# START OF Material provided

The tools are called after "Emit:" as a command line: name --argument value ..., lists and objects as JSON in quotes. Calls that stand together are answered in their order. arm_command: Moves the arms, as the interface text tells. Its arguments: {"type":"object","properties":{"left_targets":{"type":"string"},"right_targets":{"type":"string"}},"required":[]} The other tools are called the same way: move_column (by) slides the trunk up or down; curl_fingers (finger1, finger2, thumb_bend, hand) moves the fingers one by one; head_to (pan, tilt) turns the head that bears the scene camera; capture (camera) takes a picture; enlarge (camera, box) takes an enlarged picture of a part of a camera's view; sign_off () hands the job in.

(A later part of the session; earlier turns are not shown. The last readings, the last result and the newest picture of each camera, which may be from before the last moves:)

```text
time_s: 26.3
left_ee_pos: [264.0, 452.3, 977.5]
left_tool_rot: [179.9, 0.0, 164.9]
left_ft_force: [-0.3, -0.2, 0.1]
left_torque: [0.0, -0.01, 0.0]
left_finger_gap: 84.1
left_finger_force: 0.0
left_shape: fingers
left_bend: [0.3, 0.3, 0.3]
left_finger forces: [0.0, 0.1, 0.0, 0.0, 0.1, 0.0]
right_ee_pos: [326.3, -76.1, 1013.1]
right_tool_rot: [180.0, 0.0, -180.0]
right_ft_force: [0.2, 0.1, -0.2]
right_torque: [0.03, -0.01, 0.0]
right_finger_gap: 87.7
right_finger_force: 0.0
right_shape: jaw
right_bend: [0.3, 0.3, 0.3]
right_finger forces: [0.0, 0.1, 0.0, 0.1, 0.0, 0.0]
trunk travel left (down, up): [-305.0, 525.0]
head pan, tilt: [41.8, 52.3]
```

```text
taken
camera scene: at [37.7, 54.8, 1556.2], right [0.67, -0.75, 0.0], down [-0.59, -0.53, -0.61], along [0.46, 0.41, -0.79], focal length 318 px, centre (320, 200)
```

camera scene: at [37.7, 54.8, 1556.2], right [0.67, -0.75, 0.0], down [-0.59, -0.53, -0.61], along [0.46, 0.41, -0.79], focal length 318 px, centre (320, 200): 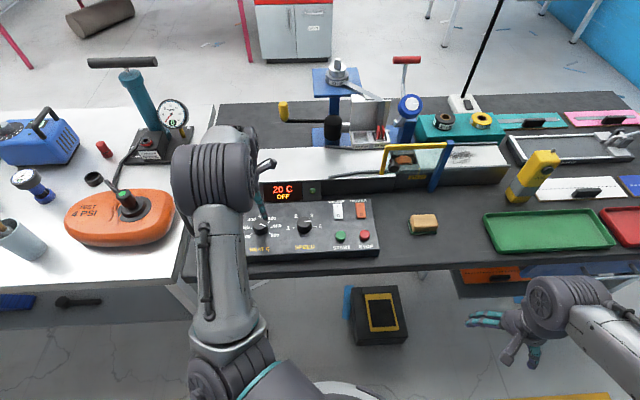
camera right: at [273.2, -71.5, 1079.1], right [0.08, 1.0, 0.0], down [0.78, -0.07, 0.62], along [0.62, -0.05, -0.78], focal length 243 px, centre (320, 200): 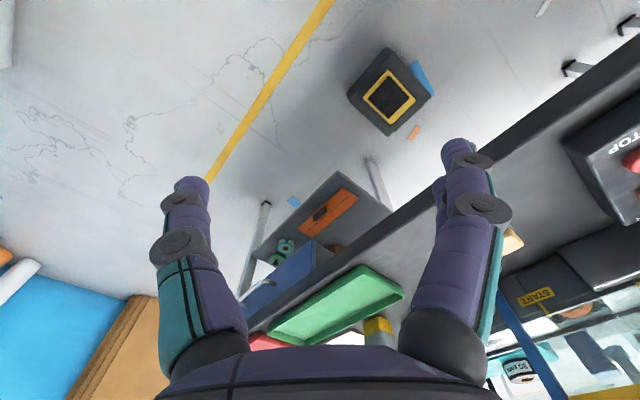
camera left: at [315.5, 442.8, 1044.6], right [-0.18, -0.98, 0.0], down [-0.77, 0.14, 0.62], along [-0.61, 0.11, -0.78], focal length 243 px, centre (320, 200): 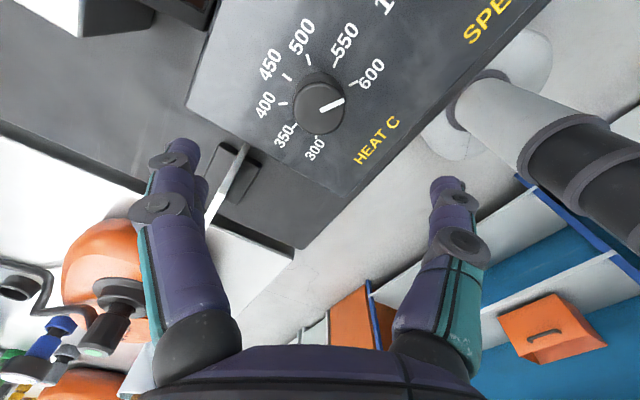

# END OF Material provided

Work required |
Pictures excluded, quote all the data above exactly.

Task result |
The tools are called after "Emit:" as a command line: name --argument value ..., lists and objects as JSON in quotes. Calls that stand together are answered in their order. arm_command: Moves the arms, as the interface text tells. Its arguments: {"type":"object","properties":{"left_targets":{"type":"string"},"right_targets":{"type":"string"}},"required":[]} The other tools are called the same way: move_column (by) slides the trunk up or down; curl_fingers (finger1, finger2, thumb_bend, hand) moves the fingers one by one; head_to (pan, tilt) turns the head that bears the scene camera; capture (camera) takes a picture; enlarge (camera, box) takes an enlarged picture of a part of a camera's view; sign_off () hands the job in.

(A later part of the session; earlier turns are not shown. The last readings, the last result and the newest picture of each camera, which may be from before the last moves:)

```text
time_s: 26.3
left_ee_pos: [264.0, 452.3, 977.5]
left_tool_rot: [179.9, 0.0, 164.9]
left_ft_force: [-0.3, -0.2, 0.1]
left_torque: [0.0, -0.01, 0.0]
left_finger_gap: 84.1
left_finger_force: 0.0
left_shape: fingers
left_bend: [0.3, 0.3, 0.3]
left_finger forces: [0.0, 0.1, 0.0, 0.0, 0.1, 0.0]
right_ee_pos: [326.3, -76.1, 1013.1]
right_tool_rot: [180.0, 0.0, -180.0]
right_ft_force: [0.2, 0.1, -0.2]
right_torque: [0.03, -0.01, 0.0]
right_finger_gap: 87.7
right_finger_force: 0.0
right_shape: jaw
right_bend: [0.3, 0.3, 0.3]
right_finger forces: [0.0, 0.1, 0.0, 0.1, 0.0, 0.0]
trunk travel left (down, up): [-305.0, 525.0]
head pan, tilt: [41.8, 52.3]
```

```text
taken
camera scene: at [37.7, 54.8, 1556.2], right [0.67, -0.75, 0.0], down [-0.59, -0.53, -0.61], along [0.46, 0.41, -0.79], focal length 318 px, centre (320, 200)
```

camera scene: at [37.7, 54.8, 1556.2], right [0.67, -0.75, 0.0], down [-0.59, -0.53, -0.61], along [0.46, 0.41, -0.79], focal length 318 px, centre (320, 200): 
camera right: at [273.2, -71.5, 1079.1], right [0.08, 1.0, 0.0], down [0.78, -0.07, 0.62], along [0.62, -0.05, -0.78], focal length 243 px, centre (320, 200): 
camera left: at [315.5, 442.8, 1044.6], right [-0.18, -0.98, 0.0], down [-0.77, 0.14, 0.62], along [-0.61, 0.11, -0.78], focal length 243 px, centre (320, 200): 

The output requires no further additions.